DOCUMENT EXTRACT ->
Oleh : Rifaldi Sofyan* – Mahasiswa Desa Ngute-ngute
DIUJUNG pesisir pantai halmahera selatan ada sebuah desa kecil yang terletak di pulau (kayoa) halmahera selatan, desa yang dengan nama unik, lucu, dan bahkan asing di telinga banyak orang. Namun di balik keunikan tersimpan cerita dan makna yang menjadi bagian dari sejarah masyarakat setempat. Desa itu bernama Ngute-ngute, di mana kabut pagi turun perlahan menyelimuti tanaman-tanaman para petani, dan suara kokok ayam menyambut mentari pagi yang enggan terbit cepat. Tapi jangan salah. Ini bukan desa dongeng. Ngute-ngute adalah nyata ada dalam cerita, dan yang terpenting ada dalam benak warganya.
Desa ngute-ngute yang terletak di kecamatan kayoa selatan, kabupaten halmahera selatan, provinsi Maluku utara, bukan sekadar nama. Ia adalah identitas, warisan, dan cerminan budaya.
ADVERTISEMENT
SCROLL TO RESUME CONTENT
Berdasarkan kacamata historis kurang lebih 1920-an para leluhur bersepakat memberi nama desa tersebut dengan bahasa daerah (bahasa galela) ngute-ngute yang artinya tangga-tangga. Hal ini secara geografis dan di lihat dari bentuk desa yang berada di daratan tebing ketika menuju perumahan warga harus menaiki jalan menanjak yang harus di buatkan tangga.

AVAILABLE DATA ->
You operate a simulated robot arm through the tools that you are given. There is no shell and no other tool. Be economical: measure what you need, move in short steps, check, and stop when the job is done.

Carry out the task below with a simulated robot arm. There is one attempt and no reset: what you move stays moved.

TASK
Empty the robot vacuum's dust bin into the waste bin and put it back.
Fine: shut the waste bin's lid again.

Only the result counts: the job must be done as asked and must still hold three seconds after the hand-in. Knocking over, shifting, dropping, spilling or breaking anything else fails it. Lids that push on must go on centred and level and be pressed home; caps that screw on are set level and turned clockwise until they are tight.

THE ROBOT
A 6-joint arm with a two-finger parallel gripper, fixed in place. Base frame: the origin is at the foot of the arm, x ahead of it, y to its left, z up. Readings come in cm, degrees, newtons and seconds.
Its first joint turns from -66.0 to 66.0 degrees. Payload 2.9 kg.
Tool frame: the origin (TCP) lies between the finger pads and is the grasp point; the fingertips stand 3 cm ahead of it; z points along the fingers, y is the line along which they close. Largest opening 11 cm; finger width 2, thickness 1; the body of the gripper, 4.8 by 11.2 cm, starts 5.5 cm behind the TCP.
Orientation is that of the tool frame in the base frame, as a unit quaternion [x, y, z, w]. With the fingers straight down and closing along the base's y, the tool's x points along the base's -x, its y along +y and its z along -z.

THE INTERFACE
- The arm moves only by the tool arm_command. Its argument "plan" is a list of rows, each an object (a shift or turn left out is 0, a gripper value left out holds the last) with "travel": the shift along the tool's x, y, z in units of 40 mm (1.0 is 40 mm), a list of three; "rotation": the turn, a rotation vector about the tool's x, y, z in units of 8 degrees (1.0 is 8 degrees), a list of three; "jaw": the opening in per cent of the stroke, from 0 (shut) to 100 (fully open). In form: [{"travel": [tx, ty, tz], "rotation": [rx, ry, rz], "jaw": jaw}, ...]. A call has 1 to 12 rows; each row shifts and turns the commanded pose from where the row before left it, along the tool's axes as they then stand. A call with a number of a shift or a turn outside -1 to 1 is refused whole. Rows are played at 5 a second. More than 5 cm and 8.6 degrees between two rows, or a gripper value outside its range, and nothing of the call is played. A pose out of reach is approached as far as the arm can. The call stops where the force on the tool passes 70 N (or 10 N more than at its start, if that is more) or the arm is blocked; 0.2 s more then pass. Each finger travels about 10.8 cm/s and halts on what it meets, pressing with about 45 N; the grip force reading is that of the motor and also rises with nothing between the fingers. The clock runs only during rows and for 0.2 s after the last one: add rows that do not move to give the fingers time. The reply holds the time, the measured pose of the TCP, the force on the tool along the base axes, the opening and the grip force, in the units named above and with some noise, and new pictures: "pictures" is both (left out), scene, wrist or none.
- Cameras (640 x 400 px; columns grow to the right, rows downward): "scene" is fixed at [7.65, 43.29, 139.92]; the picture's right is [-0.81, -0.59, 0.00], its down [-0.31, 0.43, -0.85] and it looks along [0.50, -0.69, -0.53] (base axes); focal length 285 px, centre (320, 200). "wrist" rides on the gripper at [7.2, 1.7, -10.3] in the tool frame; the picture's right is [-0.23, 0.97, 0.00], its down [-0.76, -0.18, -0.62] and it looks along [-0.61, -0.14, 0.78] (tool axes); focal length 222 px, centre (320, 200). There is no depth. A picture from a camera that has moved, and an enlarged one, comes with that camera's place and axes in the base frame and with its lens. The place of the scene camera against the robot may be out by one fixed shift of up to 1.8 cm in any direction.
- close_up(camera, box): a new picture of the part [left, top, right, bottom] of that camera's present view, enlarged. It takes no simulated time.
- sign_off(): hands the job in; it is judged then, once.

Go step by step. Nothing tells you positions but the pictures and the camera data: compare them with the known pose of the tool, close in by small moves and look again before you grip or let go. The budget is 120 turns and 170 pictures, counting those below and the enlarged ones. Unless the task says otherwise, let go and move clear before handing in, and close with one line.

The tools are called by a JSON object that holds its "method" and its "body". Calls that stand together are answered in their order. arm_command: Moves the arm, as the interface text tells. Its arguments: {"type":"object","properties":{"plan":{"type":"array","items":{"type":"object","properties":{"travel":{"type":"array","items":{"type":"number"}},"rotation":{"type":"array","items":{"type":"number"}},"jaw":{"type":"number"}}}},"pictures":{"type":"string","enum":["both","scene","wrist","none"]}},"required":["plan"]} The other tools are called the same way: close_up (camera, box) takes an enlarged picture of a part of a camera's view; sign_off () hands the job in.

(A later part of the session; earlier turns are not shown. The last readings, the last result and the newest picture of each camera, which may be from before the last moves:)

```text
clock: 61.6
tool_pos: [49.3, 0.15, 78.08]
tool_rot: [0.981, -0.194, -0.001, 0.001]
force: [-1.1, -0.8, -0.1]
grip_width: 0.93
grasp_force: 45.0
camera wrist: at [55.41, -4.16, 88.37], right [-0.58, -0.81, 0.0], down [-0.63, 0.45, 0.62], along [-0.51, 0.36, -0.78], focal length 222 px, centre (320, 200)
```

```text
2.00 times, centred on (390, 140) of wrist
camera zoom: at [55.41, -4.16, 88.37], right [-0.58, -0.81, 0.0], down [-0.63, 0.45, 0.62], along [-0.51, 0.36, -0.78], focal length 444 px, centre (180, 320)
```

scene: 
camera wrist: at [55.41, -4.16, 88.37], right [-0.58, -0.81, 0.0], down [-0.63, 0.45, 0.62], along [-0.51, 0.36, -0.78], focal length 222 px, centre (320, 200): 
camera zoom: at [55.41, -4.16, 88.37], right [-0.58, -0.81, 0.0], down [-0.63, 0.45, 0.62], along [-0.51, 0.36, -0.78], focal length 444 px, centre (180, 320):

REQUIRED WORK ->
Please write the document extract out a second time.

TASK RESULT ->
Oleh : Rifaldi Sofyan* – Mahasiswa Desa Ngute-ngute
DIUJUNG pesisir pantai halmahera selatan ada sebuah desa kecil yang terletak di pulau (kayoa) halmahera selatan, desa yang dengan nama unik, lucu, dan bahkan asing di telinga banyak orang. Namun di balik keunikan tersimpan cerita dan makna yang menjadi bagian dari sejarah masyarakat setempat. Desa itu bernama Ngute-ngute, di mana kabut pagi turun perlahan menyelimuti tanaman-tanaman para petani, dan suara kokok ayam menyambut mentari pagi yang enggan terbit cepat. Tapi jangan salah. Ini bukan desa dongeng. Ngute-ngute adalah nyata ada dalam cerita, dan yang terpenting ada dalam benak warganya.
Desa ngute-ngute yang terletak di kecamatan kayoa selatan, kabupaten halmahera selatan, provinsi Maluku utara, bukan sekadar nama. Ia adalah identitas, warisan, dan cerminan budaya.
ADVERTISEMENT
SCROLL TO RESUME CONTENT
Berdasarkan kacamata historis kurang lebih 1920-an para leluhur bersepakat memberi nama desa tersebut dengan bahasa daerah (bahasa galela) ngute-ngute yang artinya tangga-tangga. Hal ini secara geografis dan di lihat dari bentuk desa yang berada di daratan tebing ketika menuju perumahan warga harus menaiki jalan menanjak yang harus di buatkan tangga.